Inverse scattering transform of the general coupled Hirota system with nonzero boundary conditions

TL;DR

This paper develops a comprehensive inverse scattering transform for the general coupled Hirota system with nonzero boundary conditions, enabling the analysis of complex soliton solutions including breathers and solitons relevant to nonlinear wave phenomena.

Contribution

It introduces a rigorous inverse scattering framework for the coupled Hirota system with nonzero boundaries, including a Riemann-Hilbert problem formulation and soliton solution analysis.

Findings

Derived explicit soliton solutions including Akhmediev breathers and Kuznetsov-Ma solitons.

Analyzed the properties and symmetries of the scattering data and eigenfunctions.

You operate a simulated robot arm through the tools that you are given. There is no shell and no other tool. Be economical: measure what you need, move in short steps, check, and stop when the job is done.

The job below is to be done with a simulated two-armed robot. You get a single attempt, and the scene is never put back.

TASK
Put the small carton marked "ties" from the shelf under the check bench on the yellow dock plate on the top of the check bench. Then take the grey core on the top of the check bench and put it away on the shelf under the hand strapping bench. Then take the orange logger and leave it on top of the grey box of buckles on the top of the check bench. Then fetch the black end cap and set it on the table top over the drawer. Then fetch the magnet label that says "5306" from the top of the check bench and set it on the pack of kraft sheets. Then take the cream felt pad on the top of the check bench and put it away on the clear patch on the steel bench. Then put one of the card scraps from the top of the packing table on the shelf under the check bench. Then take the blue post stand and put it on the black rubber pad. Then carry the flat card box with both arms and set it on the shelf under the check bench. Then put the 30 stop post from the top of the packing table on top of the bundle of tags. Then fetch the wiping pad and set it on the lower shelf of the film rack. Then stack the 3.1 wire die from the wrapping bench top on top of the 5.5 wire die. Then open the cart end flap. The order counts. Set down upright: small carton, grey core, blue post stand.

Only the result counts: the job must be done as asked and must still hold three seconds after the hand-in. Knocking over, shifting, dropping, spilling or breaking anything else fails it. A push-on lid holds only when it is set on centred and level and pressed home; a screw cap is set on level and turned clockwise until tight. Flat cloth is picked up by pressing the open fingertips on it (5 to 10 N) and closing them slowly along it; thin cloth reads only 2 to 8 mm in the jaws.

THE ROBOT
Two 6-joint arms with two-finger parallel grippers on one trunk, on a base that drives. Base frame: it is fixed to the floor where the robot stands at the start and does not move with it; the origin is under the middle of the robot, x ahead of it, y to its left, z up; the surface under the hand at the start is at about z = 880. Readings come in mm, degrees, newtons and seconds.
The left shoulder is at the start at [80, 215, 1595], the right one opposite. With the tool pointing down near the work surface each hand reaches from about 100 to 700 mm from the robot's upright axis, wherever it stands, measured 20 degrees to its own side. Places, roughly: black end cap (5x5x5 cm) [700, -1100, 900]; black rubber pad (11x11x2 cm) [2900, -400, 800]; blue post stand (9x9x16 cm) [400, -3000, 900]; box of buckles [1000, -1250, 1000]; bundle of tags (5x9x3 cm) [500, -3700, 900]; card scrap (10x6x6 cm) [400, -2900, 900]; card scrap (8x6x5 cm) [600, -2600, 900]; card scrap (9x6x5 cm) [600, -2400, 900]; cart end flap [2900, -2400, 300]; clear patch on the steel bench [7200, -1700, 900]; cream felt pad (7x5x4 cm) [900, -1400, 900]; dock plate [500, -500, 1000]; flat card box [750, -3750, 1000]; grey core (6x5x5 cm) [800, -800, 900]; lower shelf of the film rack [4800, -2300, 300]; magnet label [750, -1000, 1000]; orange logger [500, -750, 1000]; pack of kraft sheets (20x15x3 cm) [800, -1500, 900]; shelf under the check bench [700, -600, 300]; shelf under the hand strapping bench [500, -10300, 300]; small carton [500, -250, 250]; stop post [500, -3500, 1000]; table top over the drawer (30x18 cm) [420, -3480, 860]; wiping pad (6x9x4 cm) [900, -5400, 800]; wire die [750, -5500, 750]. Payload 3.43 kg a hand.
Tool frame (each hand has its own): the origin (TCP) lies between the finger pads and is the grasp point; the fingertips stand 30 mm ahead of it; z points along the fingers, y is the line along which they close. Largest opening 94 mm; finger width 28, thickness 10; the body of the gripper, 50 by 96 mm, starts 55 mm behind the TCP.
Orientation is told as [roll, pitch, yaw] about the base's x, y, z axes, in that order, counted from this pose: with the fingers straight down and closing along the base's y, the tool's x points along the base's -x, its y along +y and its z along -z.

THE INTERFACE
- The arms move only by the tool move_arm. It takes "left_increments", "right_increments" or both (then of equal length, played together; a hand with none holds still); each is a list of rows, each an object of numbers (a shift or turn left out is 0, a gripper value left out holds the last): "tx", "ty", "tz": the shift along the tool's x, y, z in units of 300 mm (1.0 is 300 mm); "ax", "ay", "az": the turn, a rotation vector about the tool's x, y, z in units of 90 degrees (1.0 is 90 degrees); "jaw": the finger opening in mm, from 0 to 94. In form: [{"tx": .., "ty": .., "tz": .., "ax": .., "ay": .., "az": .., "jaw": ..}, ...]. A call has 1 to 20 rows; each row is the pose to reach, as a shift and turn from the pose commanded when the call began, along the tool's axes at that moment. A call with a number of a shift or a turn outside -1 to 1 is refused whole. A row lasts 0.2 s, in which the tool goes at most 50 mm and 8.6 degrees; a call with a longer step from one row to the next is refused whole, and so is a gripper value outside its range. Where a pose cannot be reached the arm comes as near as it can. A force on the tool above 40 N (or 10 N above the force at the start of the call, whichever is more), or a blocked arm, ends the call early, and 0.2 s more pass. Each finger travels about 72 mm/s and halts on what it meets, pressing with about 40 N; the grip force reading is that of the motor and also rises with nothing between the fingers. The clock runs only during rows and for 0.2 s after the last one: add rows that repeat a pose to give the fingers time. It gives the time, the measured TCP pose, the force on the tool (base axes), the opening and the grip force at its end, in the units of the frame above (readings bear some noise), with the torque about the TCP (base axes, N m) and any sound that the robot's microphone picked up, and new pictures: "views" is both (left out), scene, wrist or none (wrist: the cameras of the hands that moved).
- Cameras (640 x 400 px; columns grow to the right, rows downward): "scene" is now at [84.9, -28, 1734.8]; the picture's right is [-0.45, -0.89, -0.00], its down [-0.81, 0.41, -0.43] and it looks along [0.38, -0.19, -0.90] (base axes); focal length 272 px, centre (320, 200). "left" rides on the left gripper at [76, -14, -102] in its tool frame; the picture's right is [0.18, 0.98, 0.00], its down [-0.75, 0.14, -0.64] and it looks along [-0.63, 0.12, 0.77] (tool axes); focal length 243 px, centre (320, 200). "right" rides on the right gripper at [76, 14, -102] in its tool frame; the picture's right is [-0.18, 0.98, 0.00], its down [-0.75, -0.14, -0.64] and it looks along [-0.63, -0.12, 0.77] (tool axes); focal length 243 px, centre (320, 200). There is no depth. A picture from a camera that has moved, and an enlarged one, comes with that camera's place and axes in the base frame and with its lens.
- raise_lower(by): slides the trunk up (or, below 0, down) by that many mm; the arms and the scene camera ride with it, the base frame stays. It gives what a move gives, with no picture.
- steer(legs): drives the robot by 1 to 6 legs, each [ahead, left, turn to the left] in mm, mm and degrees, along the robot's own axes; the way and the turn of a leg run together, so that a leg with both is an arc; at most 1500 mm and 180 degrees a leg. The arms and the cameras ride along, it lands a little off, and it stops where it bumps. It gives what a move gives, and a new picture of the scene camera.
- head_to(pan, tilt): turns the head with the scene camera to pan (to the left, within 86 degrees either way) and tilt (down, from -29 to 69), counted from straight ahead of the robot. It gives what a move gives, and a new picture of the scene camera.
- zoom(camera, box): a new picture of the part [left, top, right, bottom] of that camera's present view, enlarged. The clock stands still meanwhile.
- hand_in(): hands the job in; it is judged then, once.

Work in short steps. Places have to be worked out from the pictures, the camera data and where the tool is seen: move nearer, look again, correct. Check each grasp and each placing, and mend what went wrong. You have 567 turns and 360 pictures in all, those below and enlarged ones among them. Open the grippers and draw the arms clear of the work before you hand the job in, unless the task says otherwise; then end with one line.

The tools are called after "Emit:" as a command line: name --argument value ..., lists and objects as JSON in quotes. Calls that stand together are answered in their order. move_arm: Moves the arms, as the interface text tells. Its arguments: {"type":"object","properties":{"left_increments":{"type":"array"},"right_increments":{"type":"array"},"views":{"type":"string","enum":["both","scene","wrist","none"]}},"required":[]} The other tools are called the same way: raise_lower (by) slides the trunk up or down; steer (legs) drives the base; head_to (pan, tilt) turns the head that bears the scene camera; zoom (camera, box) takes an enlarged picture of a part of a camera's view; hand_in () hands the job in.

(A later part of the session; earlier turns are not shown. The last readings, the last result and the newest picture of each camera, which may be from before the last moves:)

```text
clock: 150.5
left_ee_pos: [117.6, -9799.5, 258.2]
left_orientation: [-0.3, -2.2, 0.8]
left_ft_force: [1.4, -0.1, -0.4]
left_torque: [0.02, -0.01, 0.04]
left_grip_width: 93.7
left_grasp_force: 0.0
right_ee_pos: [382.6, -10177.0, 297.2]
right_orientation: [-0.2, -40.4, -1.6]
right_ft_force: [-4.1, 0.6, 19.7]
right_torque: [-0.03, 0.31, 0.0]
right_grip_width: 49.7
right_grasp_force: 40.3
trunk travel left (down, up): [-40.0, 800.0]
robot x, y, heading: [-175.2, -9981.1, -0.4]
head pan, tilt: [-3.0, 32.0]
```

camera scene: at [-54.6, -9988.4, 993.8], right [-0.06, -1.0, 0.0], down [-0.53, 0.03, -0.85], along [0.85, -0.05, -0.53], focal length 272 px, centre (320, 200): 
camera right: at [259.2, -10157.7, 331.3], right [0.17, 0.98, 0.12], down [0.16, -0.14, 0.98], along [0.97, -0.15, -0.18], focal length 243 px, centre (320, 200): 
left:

Graphically discussed the characteristics of solutions in the self-focusing case.

Abstract

The initial value problem for the general coupled Hirota system with nonzero boundary conditions at infinity is solved by reporting a rigorous theory of the inverse scattering transform. With the help of a suitable uniformization variable, both the inverse and the direct problems are analyzed which allows us to develop the inverse scattering transform on the complex $z$-plane. Firstly, analyticity of the scattering eigenfunctions and scattering data, properties of the discrete spectrum, symmetries, and asymptotics are discussed in detail. Moreover, the inverse problem is posed as a Riemann-Hilbert problem for the eigenfunctions, and the reconstruction formula of the potential in terms of eigenfunctions and scattering data is presented. Finally, the main characteristics of these obtained soliton solutions are graphically discussed in the $2\times2$ self-focusing case. This family of solutions contains novel Akhmediev breather and Kuznetsov-Ma soliton. These results would be of much importance in understanding and enriching breather wave phenomena arising in nonlinear and complex systems, especially in Bose-Einstein condensates.